OBJECTIVE: All of the listing below must be repeated word for word. Pictures are the only thing to omit.

DATA SEGMENT:
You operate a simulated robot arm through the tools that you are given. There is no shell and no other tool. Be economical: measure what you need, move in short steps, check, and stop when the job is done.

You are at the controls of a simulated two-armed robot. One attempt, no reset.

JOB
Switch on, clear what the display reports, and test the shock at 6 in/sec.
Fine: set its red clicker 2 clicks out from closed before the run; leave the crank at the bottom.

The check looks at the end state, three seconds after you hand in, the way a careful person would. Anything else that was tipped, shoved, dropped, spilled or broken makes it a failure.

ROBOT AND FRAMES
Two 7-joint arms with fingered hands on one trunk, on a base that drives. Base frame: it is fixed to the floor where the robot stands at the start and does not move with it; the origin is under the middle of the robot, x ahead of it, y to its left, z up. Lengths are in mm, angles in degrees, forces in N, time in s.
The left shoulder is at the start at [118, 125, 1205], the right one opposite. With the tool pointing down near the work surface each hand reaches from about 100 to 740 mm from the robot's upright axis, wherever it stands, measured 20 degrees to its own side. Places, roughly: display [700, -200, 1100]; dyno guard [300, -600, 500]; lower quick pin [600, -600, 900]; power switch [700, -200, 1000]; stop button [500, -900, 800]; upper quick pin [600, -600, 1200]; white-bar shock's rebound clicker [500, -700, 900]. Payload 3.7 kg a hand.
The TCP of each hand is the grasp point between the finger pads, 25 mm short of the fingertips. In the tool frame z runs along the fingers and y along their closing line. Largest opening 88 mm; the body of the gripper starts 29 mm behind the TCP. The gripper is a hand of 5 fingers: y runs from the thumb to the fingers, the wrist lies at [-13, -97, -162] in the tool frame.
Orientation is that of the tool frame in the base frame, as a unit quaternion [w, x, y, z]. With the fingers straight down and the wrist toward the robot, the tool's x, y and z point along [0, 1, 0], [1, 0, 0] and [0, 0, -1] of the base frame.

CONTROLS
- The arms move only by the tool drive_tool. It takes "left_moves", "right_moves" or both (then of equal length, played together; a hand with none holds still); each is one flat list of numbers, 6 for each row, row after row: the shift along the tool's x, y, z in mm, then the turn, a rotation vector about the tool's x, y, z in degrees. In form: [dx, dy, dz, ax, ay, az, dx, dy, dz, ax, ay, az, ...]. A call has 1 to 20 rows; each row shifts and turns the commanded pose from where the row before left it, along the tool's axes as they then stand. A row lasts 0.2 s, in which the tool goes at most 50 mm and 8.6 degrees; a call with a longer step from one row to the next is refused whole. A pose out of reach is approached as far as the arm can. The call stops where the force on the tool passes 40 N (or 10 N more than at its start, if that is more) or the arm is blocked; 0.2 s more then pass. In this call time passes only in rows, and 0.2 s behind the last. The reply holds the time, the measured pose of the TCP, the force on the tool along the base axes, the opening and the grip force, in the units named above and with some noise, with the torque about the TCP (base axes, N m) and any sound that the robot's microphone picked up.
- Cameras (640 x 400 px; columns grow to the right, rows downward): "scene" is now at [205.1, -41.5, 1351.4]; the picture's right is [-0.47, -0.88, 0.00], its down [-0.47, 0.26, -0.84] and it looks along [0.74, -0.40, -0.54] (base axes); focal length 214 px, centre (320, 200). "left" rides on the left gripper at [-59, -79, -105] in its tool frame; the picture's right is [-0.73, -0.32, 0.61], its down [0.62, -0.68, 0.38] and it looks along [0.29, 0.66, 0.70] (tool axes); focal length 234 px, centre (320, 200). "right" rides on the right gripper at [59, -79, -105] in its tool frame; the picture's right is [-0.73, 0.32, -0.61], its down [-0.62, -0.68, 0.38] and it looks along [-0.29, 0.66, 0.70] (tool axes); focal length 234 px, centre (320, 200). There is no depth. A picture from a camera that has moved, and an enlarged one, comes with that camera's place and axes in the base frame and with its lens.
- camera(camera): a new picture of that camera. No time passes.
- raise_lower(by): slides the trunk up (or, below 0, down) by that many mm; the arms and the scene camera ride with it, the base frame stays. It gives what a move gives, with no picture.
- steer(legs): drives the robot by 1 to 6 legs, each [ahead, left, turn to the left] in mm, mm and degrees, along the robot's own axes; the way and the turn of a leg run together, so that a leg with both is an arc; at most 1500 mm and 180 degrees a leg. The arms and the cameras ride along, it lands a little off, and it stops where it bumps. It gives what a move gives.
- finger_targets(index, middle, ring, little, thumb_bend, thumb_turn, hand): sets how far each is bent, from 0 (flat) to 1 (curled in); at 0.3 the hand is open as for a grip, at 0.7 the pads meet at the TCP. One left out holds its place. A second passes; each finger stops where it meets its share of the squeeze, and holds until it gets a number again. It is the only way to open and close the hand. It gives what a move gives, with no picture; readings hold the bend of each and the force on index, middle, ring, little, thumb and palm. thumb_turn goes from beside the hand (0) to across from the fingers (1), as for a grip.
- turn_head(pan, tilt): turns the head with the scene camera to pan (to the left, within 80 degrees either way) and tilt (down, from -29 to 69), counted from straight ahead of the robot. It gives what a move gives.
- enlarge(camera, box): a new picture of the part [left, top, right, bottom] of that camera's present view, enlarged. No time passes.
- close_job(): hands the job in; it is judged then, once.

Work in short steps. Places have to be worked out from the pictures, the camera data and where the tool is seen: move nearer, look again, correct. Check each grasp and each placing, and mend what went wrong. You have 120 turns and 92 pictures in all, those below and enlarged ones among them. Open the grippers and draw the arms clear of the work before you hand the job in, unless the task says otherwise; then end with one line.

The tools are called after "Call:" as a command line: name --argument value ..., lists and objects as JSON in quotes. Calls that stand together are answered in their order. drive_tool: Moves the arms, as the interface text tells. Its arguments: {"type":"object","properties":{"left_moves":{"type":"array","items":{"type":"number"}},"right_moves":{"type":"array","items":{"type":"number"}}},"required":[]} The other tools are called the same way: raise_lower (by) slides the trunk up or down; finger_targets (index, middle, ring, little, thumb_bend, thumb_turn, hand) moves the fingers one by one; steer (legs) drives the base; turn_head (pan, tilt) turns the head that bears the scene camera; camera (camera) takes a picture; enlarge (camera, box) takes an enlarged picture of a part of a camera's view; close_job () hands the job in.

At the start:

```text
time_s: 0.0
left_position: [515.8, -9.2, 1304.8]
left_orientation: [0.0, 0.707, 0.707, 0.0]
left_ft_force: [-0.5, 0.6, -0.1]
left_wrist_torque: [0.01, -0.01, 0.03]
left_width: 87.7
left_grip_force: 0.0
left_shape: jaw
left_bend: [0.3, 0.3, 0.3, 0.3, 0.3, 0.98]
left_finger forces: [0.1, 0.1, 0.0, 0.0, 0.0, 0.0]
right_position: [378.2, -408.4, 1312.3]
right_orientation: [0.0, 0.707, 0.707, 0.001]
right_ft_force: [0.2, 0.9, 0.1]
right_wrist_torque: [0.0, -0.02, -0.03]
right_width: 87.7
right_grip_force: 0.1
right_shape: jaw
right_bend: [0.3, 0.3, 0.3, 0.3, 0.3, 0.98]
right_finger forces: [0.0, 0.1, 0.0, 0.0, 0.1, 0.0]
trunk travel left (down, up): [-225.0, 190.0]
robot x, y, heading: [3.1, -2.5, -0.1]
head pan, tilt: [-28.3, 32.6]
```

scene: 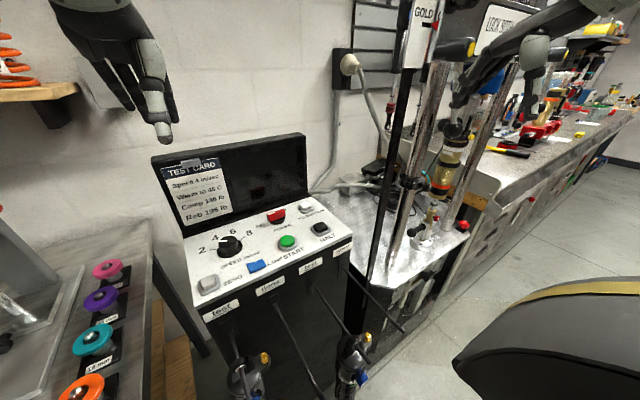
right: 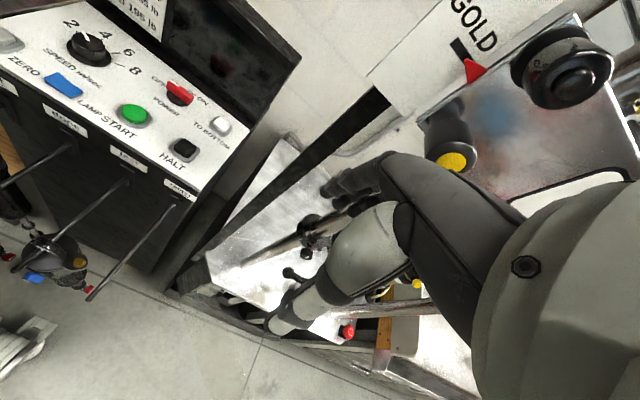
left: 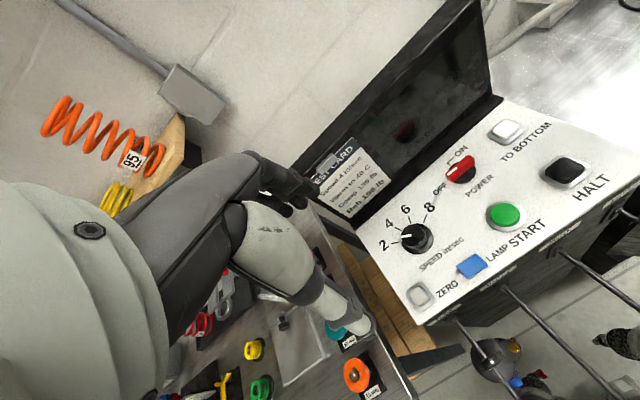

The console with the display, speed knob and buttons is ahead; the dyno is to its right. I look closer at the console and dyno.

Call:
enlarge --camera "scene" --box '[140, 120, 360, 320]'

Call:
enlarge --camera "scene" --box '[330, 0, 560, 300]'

TASK OUTPUT:
You operate a simulated robot arm through the tools that you are given. There is no shell and no other tool. Be economical: measure what you need, move in short steps, check, and stop when the job is done.

You are at the controls of a simulated two-armed robot. One attempt, no reset.

JOB
Switch on, clear what the display reports, and test the shock at 6 in/sec.
Fine: set its red clicker 2 clicks out from closed before the run; leave the crank at the bottom.

The check looks at the end state, three seconds after you hand in, the way a careful person would. Anything else that was tipped, shoved, dropped, spilled or broken makes it a failure.

ROBOT AND FRAMES
Two 7-joint arms with fingered hands on one trunk, on a base that drives. Base frame: it is fixed to the floor where the robot stands at the start and does not move with it; the origin is under the middle of the robot, x ahead of it, y to its left, z up. Lengths are in mm, angles in degrees, forces in N, time in s.
The left shoulder is at the start at [118, 125, 1205], the right one opposite. With the tool pointing down near the work surface each hand reaches from about 100 to 740 mm from the robot's upright axis, wherever it stands, measured 20 degrees to its own side. Places, roughly: display [700, -200, 1100]; dyno guard [300, -600, 500]; lower quick pin [600, -600, 900]; power switch [700, -200, 1000]; stop button [500, -900, 800]; upper quick pin [600, -600, 1200]; white-bar shock's rebound clicker [500, -700, 900]. Payload 3.7 kg a hand.
The TCP of each hand is the grasp point between the finger pads, 25 mm short of the fingertips. In the tool frame z runs along the fingers and y along their closing line. Largest opening 88 mm; the body of the gripper starts 29 mm behind the TCP. The gripper is a hand of 5 fingers: y runs from the thumb to the fingers, the wrist lies at [-13, -97, -162] in the tool frame.
Orientation is that of the tool frame in the base frame, as a unit quaternion [w, x, y, z]. With the fingers straight down and the wrist toward the robot, the tool's x, y and z point along [0, 1, 0], [1, 0, 0] and [0, 0, -1] of the base frame.

CONTROLS
- The arms move only by the tool drive_tool. It takes "left_moves", "right_moves" or both (then of equal length, played together; a hand with none holds still); each is one flat list of numbers, 6 for each row, row after row: the shift along the tool's x, y, z in mm, then the turn, a rotation vector about the tool's x, y, z in degrees. In form: [dx, dy, dz, ax, ay, az, dx, dy, dz, ax, ay, az, ...]. A call has 1 to 20 rows; each row shifts and turns the commanded pose from where the row before left it, along the tool's axes as they then stand. A row lasts 0.2 s, in which the tool goes at most 50 mm and 8.6 degrees; a call with a longer step from one row to the next is refused whole. A pose out of reach is approached as far as the arm can. The call stops where the force on the tool passes 40 N (or 10 N more than at its start, if that is more) or the arm is blocked; 0.2 s more then pass. In this call time passes only in rows, and 0.2 s behind the last. The reply holds the time, the measured pose of the TCP, the force on the tool along the base axes, the opening and the grip force, in the units named above and with some noise, with the torque about the TCP (base axes, N m) and any sound that the robot's microphone picked up.
- Cameras (640 x 400 px; columns grow to the right, rows downward): "scene" is now at [205.1, -41.5, 1351.4]; the picture's right is [-0.47, -0.88, 0.00], its down [-0.47, 0.26, -0.84] and it looks along [0.74, -0.40, -0.54] (base axes); focal length 214 px, centre (320, 200). "left" rides on the left gripper at [-59, -79, -105] in its tool frame; the picture's right is [-0.73, -0.32, 0.61], its down [0.62, -0.68, 0.38] and it looks along [0.29, 0.66, 0.70] (tool axes); focal length 234 px, centre (320, 200). "right" rides on the right gripper at [59, -79, -105] in its tool frame; the picture's right is [-0.73, 0.32, -0.61], its down [-0.62, -0.68, 0.38] and it looks along [-0.29, 0.66, 0.70] (tool axes); focal length 234 px, centre (320, 200). There is no depth. A picture from a camera that has moved, and an enlarged one, comes with that camera's place and axes in the base frame and with its lens.
- camera(camera): a new picture of that camera. No time passes.
- raise_lower(by): slides the trunk up (or, below 0, down) by that many mm; the arms and the scene camera ride with it, the base frame stays. It gives what a move gives, with no picture.
- steer(legs): drives the robot by 1 to 6 legs, each [ahead, left, turn to the left] in mm, mm and degrees, along the robot's own axes; the way and the turn of a leg run together, so that a leg with both is an arc; at most 1500 mm and 180 degrees a leg. The arms and the cameras ride along, it lands a little off, and it stops where it bumps. It gives what a move gives.
- finger_targets(index, middle, ring, little, thumb_bend, thumb_turn, hand): sets how far each is bent, from 0 (flat) to 1 (curled in); at 0.3 the hand is open as for a grip, at 0.7 the pads meet at the TCP. One left out holds its place. A second passes; each finger stops where it meets its share of the squeeze, and holds until it gets a number again. It is the only way to open and close the hand. It gives what a move gives, with no picture; readings hold the bend of each and the force on index, middle, ring, little, thumb and palm. thumb_turn goes from beside the hand (0) to across from the fingers (1), as for a grip.
- turn_head(pan, tilt): turns the head with the scene camera to pan (to the left, within 80 degrees either way) and tilt (down, from -29 to 69), counted from straight ahead of the robot. It gives what a move gives.
- enlarge(camera, box): a new picture of the part [left, top, right, bottom] of that camera's present view, enlarged. No time passes.
- close_job(): hands the job in; it is judged then, once.

Work in short steps. Places have to be worked out from the pictures, the camera data and where the tool is seen: move nearer, look again, correct. Check each grasp and each placing, and mend what went wrong. You have 120 turns and 92 pictures in all, those below and enlarged ones among them. Open the grippers and draw the arms clear of the work before you hand the job in, unless the task says otherwise; then end with one line.

The tools are called after "Call:" as a command line: name --argument value ..., lists and objects as JSON in quotes. Calls that stand together are answered in their order. drive_tool: Moves the arms, as the interface text tells. Its arguments: {"type":"object","properties":{"left_moves":{"type":"array","items":{"type":"number"}},"right_moves":{"type":"array","items":{"type":"number"}}},"required":[]} The other tools are called the same way: raise_lower (by) slides the trunk up or down; finger_targets (index, middle, ring, little, thumb_bend, thumb_turn, hand) moves the fingers one by one; steer (legs) drives the base; turn_head (pan, tilt) turns the head that bears the scene camera; camera (camera) takes a picture; enlarge (camera, box) takes an enlarged picture of a part of a camera's view; close_job () hands the job in.

At the start:

```text
time_s: 0.0
left_position: [515.8, -9.2, 1304.8]
left_orientation: [0.0, 0.707, 0.707, 0.0]
left_ft_force: [-0.5, 0.6, -0.1]
left_wrist_torque: [0.01, -0.01, 0.03]
left_width: 87.7
left_grip_force: 0.0
left_shape: jaw
left_bend: [0.3, 0.3, 0.3, 0.3, 0.3, 0.98]
left_finger forces: [0.1, 0.1, 0.0, 0.0, 0.0, 0.0]
right_position: [378.2, -408.4, 1312.3]
right_orientation: [0.0, 0.707, 0.707, 0.001]
right_ft_force: [0.2, 0.9, 0.1]
right_wrist_torque: [0.0, -0.02, -0.03]
right_width: 87.7
right_grip_force: 0.1
right_shape: jaw
right_bend: [0.3, 0.3, 0.3, 0.3, 0.3, 0.98]
right_finger forces: [0.0, 0.1, 0.0, 0.0, 0.1, 0.0]
trunk travel left (down, up): [-225.0, 190.0]
robot x, y, heading: [3.1, -2.5, -0.1]
head pan, tilt: [-28.3, 32.6]
```

scene: 
right: 
left: 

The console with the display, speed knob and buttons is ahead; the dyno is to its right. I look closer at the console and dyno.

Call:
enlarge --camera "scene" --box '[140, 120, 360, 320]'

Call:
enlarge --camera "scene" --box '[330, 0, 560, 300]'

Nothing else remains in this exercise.